→ **Written exercise**: Your task is to copy a single run of lines that starts at the line with "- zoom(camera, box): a" and stops at the line with "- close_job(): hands", keeping both ends. Copy nothing else.
____
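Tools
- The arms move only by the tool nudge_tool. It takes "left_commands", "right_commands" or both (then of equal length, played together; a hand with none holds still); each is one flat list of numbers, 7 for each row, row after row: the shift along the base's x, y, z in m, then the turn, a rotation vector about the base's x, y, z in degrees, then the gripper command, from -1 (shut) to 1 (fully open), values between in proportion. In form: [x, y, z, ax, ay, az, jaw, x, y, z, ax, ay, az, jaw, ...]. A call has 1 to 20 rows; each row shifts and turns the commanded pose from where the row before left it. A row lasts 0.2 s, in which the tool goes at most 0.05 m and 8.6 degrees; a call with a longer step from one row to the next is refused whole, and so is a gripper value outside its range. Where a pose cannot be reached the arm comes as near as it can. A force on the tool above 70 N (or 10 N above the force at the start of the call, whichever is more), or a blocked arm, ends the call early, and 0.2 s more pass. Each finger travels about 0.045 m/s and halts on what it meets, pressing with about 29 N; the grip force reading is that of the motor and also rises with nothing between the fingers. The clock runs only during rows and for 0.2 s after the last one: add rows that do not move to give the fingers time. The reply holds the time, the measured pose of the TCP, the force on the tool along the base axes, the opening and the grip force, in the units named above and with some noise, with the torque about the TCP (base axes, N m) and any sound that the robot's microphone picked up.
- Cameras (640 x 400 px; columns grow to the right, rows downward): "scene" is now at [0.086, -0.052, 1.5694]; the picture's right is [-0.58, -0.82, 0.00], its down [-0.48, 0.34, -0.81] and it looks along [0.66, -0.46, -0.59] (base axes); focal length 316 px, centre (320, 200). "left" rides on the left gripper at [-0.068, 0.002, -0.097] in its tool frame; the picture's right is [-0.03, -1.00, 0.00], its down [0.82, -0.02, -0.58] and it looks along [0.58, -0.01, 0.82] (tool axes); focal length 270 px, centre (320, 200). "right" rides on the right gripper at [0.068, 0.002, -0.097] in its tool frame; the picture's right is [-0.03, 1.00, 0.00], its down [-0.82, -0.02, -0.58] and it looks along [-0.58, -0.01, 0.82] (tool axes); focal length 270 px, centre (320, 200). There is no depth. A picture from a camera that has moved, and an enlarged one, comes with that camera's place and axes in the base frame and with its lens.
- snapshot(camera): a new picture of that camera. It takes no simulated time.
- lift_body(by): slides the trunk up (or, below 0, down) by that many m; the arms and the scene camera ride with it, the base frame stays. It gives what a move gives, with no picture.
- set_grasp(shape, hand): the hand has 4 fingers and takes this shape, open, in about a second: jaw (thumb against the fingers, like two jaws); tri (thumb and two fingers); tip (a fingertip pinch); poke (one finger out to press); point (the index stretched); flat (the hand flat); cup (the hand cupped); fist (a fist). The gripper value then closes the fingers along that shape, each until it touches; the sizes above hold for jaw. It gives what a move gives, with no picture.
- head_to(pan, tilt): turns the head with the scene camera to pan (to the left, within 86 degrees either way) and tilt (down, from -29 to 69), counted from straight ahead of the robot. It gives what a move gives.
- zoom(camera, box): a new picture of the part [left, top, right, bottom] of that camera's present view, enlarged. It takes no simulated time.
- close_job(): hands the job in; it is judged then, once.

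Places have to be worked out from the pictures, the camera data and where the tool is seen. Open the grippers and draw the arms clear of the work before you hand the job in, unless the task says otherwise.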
____
→ **Completed task**:
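- zoom(camera, box): a new picture of the part [left, top, right, bottom] of that camera's present view, enlarged. It takes no simulated time.
- close_job(): hands the job in; it is judged then, once.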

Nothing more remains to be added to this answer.